The Schedule (Kefalonia, Greece)
My friend Petra always loved to sleep, since the time we were in college. Years later, she was single and carefree while I was already married with a two-year old daughter. One summer, she invited us to spend a week in her family house in Kefalonia, the Greek island in the Ionian Sea. My husband couldn’t make it and we planned an idyllic first-time all-girls holiday, although I didn’t expect that I would need four vacations to recover from Greece. Don’t get me wrong, the place was fantastic, but the problem was our daily schedule malfunction: Petra was in bed every day until mid-afternoon, while my toddler was in full blast by the crack of dawn. Both wanted my company and I wanted to be with them. Greece couldn’t be more blue, white and sunny, but my vacation was, let’s say, challenging.
On the third day, I had already figured out a strategy to keep my early morning sanity: I pushed my daughter in the stroller for a long, exploratory morning walk. At seven, still dizzy with sleepiness, I gave her a cup of milk and off we went to town. The sun was always bright and I loved the warmth on my shoulders, the smell of salt and fish getting stronger as we went down the steep hill.
By the end of the hill there was a boardwalk with many shops alongside, the fabric of Greek life unfolding in morning light. We quickly learned to buy feta cheese from a small bodega on the corner, where a barrel half my size with the fresh cheese was always by the door. The old vendor with white apron, thick beard and truthful smile, used to take a chunk of cheese the size of a brick from the water in the barrel as soon as he saw the stroller and myself. He then separated my piece for the day and gave a little slice to Laura. She said “thank you” and laughed. He said efharisto and laughed back.
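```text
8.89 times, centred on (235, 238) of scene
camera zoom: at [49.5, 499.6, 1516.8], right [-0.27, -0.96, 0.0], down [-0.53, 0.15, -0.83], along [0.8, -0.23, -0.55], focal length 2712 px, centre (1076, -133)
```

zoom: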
Next stop, pastry shop and food market. The smell of sweet basil was always inebriating. Every day we picked a different type of fat olive. They were all delicious. We ate them on the spot, killing time, before we reached our sacred final destination: the ice cream parlor. We bought our cones and always enjoyed them contemplating the ocean. When the second cone was already melting between our fingers, the sun was high the sky. Time go to back. The last steps up the hill before we reached the green gates of the house were difficult with the heat. I needed a nap.
The second turn
They always kept the shutters closed, so the house was fresh during the day. Getting inside after being in the sun was a breeze. We used to go upstairs tiptoeing not to wake up Petra. All I wanted at that point was to crawl into bed myself and fall asleep with my daughter, lulled by the room’s constant smell of orange blossoms. As soon as Laura closed her eyes, Petra would come by the door with puffy eyes and her long, thick brown hair all over the place.
“Good morning! Are you guys still asleep?”
When I started telling her about our morning adventures, she was too confused to handle the conversation.
“Let’s have coffee first”, she said.
We talked until 3 o’clock, when the child was up again and that’s Greek best time to go out and explore the beaches.
We drove, lied in the sun, bathed, gossiped and made sand castles until the end of the day. Laura and Petra were delighted and rested. I kept trying to sleep on the beach, but didn’t succeed most of the time. Later, we always had dinner in the main square, where families talk loud and drink cold Retsina, the Greek white dry wine. After coming home, Petra and I still had our last drink and talked until I couldn’t open my eyes. I went to bed late as a carefree single woman, lulled by the sea and the wine. I woke up the next morning at 7, with the sound of my child crying for food. I was on duty, on mom’s schedule, all over again.